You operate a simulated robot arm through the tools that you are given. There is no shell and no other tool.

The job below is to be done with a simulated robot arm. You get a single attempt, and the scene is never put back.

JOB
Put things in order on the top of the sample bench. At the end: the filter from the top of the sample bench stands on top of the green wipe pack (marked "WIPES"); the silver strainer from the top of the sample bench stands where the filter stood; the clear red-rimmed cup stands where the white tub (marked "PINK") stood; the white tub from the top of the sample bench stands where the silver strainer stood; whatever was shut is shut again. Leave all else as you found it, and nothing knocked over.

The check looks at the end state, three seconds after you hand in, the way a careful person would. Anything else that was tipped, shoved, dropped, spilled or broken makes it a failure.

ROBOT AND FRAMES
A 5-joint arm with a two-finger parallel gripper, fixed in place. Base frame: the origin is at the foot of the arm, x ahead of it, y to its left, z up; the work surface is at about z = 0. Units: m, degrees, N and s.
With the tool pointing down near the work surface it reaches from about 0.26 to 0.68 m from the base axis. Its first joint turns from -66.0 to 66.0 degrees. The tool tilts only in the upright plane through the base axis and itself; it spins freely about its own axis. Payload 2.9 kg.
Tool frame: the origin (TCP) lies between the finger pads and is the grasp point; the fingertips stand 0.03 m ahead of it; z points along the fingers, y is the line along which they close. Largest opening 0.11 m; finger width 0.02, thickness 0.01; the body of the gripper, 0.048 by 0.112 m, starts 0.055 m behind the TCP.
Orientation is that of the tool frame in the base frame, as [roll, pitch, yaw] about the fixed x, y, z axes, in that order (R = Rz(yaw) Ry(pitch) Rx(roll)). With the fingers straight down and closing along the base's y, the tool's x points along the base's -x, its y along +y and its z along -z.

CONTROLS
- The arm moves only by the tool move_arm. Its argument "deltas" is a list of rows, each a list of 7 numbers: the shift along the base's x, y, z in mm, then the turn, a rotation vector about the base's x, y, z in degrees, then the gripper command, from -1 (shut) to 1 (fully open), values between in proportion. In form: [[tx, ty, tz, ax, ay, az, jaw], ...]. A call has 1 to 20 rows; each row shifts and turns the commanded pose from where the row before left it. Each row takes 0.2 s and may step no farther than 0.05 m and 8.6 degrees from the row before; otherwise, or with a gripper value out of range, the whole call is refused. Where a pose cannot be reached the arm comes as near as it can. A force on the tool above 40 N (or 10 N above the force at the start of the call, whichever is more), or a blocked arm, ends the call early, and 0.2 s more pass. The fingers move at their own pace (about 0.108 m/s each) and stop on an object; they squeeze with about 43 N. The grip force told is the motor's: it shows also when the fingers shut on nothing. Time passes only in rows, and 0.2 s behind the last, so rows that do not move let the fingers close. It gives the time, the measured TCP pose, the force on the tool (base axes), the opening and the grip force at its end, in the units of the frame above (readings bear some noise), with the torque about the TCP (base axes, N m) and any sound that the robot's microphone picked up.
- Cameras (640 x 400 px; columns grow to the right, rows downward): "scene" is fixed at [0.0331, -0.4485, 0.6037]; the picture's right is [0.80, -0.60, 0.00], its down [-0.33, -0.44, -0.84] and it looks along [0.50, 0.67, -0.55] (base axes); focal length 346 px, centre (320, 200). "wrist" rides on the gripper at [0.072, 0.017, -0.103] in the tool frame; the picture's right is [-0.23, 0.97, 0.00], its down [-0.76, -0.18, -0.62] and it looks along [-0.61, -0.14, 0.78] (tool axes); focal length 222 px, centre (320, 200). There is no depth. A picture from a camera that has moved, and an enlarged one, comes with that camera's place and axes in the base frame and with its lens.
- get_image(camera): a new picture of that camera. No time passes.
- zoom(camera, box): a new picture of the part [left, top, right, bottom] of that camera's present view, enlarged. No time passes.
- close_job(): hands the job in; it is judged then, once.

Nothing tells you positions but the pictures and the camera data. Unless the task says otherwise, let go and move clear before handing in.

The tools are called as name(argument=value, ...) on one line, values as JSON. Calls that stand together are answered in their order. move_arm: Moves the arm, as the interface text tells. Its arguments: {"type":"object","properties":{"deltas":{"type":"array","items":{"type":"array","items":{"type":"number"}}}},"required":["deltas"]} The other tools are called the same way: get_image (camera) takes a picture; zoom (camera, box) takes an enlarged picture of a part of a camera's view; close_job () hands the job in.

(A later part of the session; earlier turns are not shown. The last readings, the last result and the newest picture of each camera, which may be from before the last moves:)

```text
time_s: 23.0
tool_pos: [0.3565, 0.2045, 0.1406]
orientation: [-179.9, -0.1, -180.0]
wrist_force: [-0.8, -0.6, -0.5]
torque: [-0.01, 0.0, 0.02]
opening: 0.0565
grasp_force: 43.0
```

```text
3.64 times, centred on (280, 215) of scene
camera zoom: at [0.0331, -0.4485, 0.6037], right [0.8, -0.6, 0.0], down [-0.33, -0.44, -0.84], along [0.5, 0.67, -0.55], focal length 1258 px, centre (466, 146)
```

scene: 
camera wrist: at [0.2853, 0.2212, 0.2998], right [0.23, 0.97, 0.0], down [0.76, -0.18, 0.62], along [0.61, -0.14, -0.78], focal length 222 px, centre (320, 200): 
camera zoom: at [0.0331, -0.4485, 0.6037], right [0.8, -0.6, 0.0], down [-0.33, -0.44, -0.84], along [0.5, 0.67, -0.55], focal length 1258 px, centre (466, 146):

**TASK DIRECTIONS**
Each line holding "else" must be found and copied.

**SOLUTION FOR THIS EXERCISE**
Put things in order on the top of the sample bench. At the end: the filter from the top of the sample bench stands on top of the green wipe pack (marked "WIPES"); the silver strainer from the top of the sample bench stands where the filter stood; the clear red-rimmed cup stands where the white tub (marked "PINK") stood; the white tub from the top of the sample bench stands where the silver strainer stood; whatever was shut is shut again. Leave all else as you found it, and nothing knocked over.
The check looks at the end state, three seconds after you hand in, the way a careful person would. Anything else that was tipped, shoved, dropped, spilled or broken makes it a failure.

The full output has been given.